There are glimpses of Messi in Neymar’s play at the moment; just when you think you have seen something brilliant, he goes and tops it. He destroyed the Rayo Vallecano defense with a four-goal salvo last month, then against Villarreal this month he scored two more including one sensational volley that he created for himself. The movement, dynamism and goals among this front three is unlike anything we have seen before: better than the Gren/Nordahl/Liedholm of Milan, the Maradona/Giordano/Careca of Napoli and the Puskas/Di Stefano/Gento of Madrid.
When Messi first came onto the scene, he was helped by Ronaldinho, who at the time was the best player in the world.
“From the first moment I entered the changing room, Ronaldinho and the rest of the Brazilians–Deco, Sylvinho and Motta–welcomed me and made things easier for me,” Messi told the documentary "Quan el Barça va recuperar el somriure" (When Barça got its smile back). “But above all, him (Ronaldinho), because he was the star of the team. I learned a lot by his side.”
Neymar echoed those sentiments to a degree last season.
“I am learning every day from him. It is great what he is doing for football history,” Neymar said of Messi.
The Brazilian scored 39 goals in 51 games last season, not a bad total if you’re playing second fiddle to someone. What has changed this season, and particularly since Messi’s injury, is that the three forwards now seemingly have equal status. When one hasn't scored, the others try and set him up.
Against Roma, with both Messi and Suarez on a hat trick, they allowed Neymar to take a late penalty (he missed). On Saturday, Neymar was on a hat trick, but squared the ball for Messi to get on the scoresheet. It’s as though the trio has decided to make a point of Ronaldo’s obsessive individualism; he scored 61 goals in 54 games last season but won no trophies. Better, say the South American trio, to score fewer, have some fun, and win the treble.
If Messi wins the Ballon D’Or it will be title No. 5 for him. Ronaldo has won three. The big question is, will it be their last? With Neymar in this form, 2016 could be his year. There are opportunities for more trophies: Barcelona could become the first modern-day team to defend its Champions League crown; it could even win back-to-back trebles. Neymar could help Brazil get over the Mineirazo, the name given for the 7-1 World Cup semifinal defeat at home to Germany, in two big international tournaments: the Copa America Centenario in USA and the Olympic Games in Rio.
The latter tournament, in particular, will increase Neymar’s earning potential as brands flock to be associated with him. While Messi is seen as a squeaky-clean marketer’s dream, Neymar has a different quality.
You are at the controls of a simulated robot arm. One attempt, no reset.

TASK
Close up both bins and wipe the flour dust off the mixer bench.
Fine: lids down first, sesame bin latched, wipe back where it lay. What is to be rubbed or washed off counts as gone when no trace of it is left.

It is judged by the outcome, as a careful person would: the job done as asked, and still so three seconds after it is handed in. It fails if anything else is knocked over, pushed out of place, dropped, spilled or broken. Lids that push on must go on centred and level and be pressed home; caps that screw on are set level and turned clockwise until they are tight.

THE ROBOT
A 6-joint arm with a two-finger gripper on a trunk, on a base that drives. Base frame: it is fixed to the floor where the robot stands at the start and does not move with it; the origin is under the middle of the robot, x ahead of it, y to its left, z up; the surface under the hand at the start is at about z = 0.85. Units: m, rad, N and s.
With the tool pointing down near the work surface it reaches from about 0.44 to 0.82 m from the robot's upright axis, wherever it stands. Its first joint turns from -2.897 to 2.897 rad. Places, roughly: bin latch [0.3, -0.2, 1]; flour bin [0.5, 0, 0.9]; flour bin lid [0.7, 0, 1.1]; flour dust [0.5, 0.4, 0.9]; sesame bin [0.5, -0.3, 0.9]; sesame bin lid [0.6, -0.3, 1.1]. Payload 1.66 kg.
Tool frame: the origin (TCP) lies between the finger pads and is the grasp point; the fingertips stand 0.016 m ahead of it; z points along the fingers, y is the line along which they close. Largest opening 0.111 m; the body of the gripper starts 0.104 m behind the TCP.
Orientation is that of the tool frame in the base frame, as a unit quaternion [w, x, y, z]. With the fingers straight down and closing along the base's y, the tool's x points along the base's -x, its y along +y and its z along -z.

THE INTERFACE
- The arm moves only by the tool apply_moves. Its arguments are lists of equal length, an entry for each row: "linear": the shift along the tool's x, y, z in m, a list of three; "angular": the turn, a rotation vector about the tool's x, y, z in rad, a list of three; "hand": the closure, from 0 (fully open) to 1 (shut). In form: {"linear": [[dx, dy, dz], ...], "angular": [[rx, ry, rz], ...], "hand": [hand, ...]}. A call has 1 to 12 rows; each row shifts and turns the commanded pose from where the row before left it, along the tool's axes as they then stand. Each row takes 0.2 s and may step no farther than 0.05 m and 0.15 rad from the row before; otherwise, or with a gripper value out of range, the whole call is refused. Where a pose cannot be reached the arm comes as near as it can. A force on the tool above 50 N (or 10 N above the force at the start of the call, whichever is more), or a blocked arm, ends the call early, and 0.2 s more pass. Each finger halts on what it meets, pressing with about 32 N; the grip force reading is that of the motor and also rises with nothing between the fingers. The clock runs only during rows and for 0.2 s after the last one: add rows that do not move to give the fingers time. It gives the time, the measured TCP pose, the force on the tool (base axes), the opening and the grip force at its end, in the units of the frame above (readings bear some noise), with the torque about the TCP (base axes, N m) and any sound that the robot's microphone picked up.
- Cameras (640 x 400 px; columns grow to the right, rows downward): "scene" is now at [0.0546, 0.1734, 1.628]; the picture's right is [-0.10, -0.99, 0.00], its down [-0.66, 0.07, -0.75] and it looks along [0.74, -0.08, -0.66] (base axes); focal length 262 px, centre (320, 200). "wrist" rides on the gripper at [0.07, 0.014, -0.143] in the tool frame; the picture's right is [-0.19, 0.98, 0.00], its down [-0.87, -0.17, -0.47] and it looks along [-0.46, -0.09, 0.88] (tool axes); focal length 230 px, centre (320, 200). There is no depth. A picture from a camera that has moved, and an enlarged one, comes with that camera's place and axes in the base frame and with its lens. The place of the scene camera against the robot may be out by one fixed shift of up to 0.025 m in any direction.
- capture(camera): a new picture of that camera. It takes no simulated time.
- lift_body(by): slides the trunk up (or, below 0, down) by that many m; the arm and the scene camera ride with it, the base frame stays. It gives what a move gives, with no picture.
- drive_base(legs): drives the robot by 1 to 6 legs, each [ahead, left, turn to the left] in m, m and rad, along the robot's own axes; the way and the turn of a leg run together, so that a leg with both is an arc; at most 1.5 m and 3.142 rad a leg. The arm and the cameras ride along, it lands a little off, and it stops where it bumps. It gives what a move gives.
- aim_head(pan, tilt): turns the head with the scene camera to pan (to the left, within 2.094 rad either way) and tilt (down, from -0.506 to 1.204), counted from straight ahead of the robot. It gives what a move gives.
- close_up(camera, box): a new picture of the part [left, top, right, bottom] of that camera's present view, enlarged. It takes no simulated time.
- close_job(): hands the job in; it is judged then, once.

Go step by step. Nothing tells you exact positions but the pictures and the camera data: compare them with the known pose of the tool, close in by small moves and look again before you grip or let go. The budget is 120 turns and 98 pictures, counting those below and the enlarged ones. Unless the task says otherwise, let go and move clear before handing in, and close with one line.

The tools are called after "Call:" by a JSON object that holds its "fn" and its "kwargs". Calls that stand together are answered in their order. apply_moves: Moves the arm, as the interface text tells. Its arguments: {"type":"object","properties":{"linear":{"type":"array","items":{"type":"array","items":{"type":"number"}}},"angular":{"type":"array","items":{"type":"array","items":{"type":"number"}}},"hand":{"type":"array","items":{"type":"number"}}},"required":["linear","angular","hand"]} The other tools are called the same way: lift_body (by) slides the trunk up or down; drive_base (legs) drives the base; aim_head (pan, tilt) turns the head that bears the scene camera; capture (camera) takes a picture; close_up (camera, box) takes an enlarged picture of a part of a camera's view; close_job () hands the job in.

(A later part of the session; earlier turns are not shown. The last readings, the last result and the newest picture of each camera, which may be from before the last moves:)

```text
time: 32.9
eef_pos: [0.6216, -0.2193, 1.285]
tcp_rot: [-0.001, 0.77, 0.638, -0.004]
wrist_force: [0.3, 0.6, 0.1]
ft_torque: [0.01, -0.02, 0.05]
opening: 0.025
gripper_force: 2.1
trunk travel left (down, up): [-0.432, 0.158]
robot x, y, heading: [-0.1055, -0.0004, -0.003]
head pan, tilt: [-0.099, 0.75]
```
"Neymar has charisma, and he keeps his authenticity,” explained Alex Bellos, author of "Futebol: The Brazilian Way of Life." "He plays in a totally Brazilian way, with lots of dribbles, tricks and feints, and so makes you feel like he is a proper national role model. In fact, the more money thrown at him, the more authentic he becomes. His taste is what all Brazilians would do if they had money."
Neymar’s 36 million Instagram followers and 20.4 million Twitter followers will agree to this authenticity, which sums up the Brazilians’ love of sharing.
“He is the happy-go-lucky, slightly mischievous, but family-loving Brazilian,” said Bellos. “He is not aloof or arrogant.”
And suggestions that he is not part of Barcelona’s future could be wide of the mark as well. "Neymar says No to Madrid" was the front page of Sport on Monday, amid suggestions that Florentino Perez would pay 190 million euros after selling Ronaldo next summer. “Instead the Brazilian expects to renew his contract with Barcelona until 2021,” it said.
There were reportedly initial talks with Manchester United last summer but it would be strange for the Brazilian, at this stage of his career, to join a club in transition–whatever the salary on offer–when the Messi-Suarez-Neymar partnership is in full flight.
Xavi has predicted that Neymar will one day replace Messi as the best player in the world. The date of that coronation is getting closer. Perhaps it will be in 2016.